Spójrzcie tylko na tego słonia! Na te jego słodkie oczka i długie rzęsiska! Już sama okładka zachwyca. Ten mały Słonik przyszedł na świat w wielkim ZOO i miał się stać oczywiście wielką atrakcją turystyczną. Był uroczy, słodki, pokochali go rodzice, pracownicy ZOO i zwiedzający. Pewnego dnia usłyszał, że pochodzi z Afryki. Bardzo chciał się udać na Czarny Ląd, ale nie miał pomysłu jak wydostać się za ogrodzenie ani jak tam trafić. Postanowił schudnąć, odmawiać jedzenia i stać się na tyle malutki, by móc przecisnąć się niczym kot przez kraty i wyruszyć do znanej mu z opowiadań i snów Afryki. Tak też się stało. Pewnej nocy najmniejszy Słonik świata opuszcza śpiących rodziców i udaje się w podróż pełną przygód w trakcie której nauczy się czytać, pisać, ucieknie przed bandytami, nawiąże przyjaźnie i przeżyje mnóstwo fascynujących przygód. Czy uda mu się ostatecznie dotrzeć do Afryki? Tego Wam już nie zdradzę, musicie o tym przeczytać 🙂
Lenka słuchała historii małego Słonika z rozdziawioną buzią. Wytrzymywała przy czytaniu dużo dłużej niż zwykle, więc na tej podstawie stwierdzam, że książka jest wciągająca i potrafi skoncentrować na sobie uwagę wybrednej książkowo 6-latki. Lektura zajęła nam cztery wieczory i skłoniła do refleksji, rozmów. Mnie pozwoliła się cofnąć do czasów dzieciństwa, niosła też ze sobą także ciekawy morał. Uważam, że będzie idealna dla dzieci 6+.
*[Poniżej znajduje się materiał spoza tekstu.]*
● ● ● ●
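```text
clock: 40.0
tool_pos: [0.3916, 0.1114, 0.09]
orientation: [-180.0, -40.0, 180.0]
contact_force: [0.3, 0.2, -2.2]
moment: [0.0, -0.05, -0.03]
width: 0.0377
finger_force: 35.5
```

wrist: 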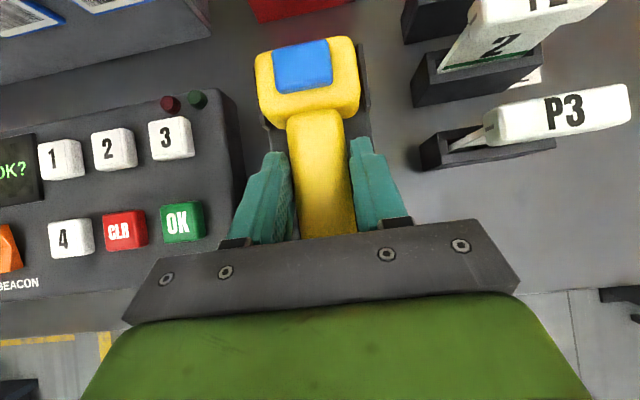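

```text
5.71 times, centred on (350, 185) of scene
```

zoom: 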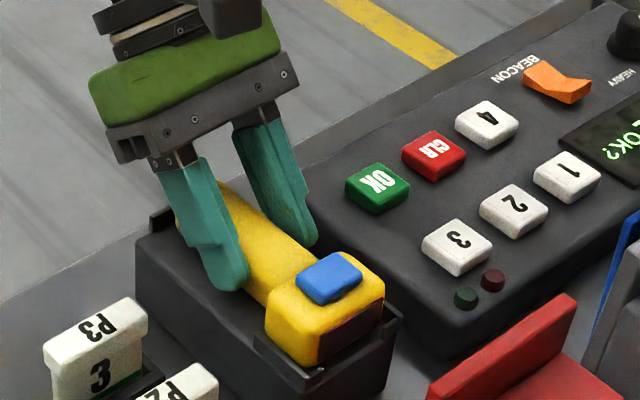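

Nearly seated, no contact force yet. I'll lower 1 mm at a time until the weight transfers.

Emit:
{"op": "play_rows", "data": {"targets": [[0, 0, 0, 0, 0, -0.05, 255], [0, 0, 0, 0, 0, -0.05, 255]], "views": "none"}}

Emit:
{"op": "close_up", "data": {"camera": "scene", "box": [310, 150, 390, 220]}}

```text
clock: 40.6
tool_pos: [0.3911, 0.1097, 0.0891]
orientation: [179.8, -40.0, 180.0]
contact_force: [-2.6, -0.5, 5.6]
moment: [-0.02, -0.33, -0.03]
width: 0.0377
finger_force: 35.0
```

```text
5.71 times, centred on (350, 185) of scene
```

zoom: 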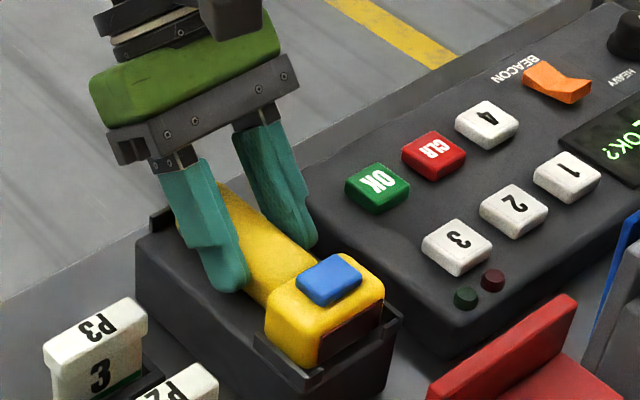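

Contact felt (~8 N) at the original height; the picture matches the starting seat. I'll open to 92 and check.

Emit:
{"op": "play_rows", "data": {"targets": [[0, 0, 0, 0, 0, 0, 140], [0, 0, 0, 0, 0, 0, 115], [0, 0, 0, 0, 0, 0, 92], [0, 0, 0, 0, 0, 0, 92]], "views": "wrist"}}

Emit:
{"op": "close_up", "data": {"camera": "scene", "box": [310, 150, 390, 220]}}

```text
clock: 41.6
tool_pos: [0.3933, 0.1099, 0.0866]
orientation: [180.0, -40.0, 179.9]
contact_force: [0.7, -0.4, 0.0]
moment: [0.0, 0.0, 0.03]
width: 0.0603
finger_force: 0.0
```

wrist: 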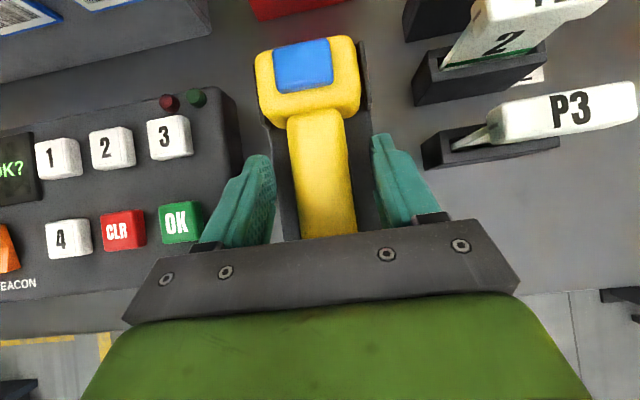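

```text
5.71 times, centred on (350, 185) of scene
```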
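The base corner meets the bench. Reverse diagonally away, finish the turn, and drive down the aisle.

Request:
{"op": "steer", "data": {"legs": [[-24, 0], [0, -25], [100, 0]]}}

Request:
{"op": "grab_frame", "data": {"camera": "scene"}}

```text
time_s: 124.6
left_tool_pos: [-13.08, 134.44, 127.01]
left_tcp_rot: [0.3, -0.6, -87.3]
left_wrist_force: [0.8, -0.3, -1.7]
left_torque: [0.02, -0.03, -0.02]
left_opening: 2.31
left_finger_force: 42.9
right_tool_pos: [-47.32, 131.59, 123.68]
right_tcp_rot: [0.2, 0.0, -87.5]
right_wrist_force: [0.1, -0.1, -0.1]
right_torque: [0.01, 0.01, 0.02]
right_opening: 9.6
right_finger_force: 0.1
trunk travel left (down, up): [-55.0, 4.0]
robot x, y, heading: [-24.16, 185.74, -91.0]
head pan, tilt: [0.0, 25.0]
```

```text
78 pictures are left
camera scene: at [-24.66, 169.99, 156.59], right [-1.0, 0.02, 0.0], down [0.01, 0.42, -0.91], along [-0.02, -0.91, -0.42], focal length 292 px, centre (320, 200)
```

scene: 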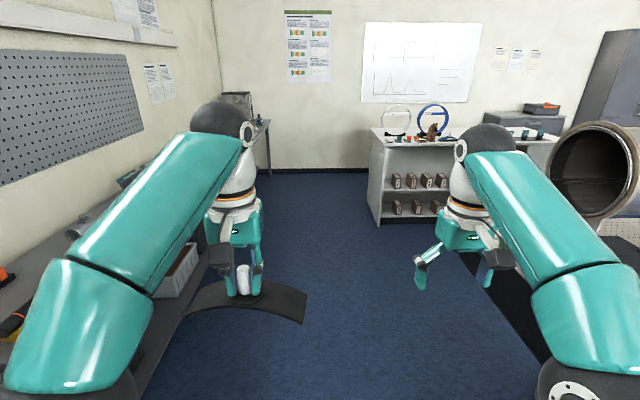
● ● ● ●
Jej autorem jest znany ilustrator bajek dla dzieci – Maciej Szymanowicz. To jego debiut książkowy i muszę przyznać, że bardzo udany. Z niecierpliwością wyglądamy już kolejnych. Zachwyca treść, zachwycają ilustracje.
Dane techniczne książki:
Tytuł: „Najmniejszy Słoń Świata”
Autor: Maciej Szymanowicz
Wydawnictwo: MUZA S.A.
Okładka: twarda
Ilość stron: 152
Cena: ok. 24,99zł
Tutaj – klik! możecie przeczytać bezpłatny fragment tej książki i osobiście przekonać się, jaka jest wciągająca. Polecam!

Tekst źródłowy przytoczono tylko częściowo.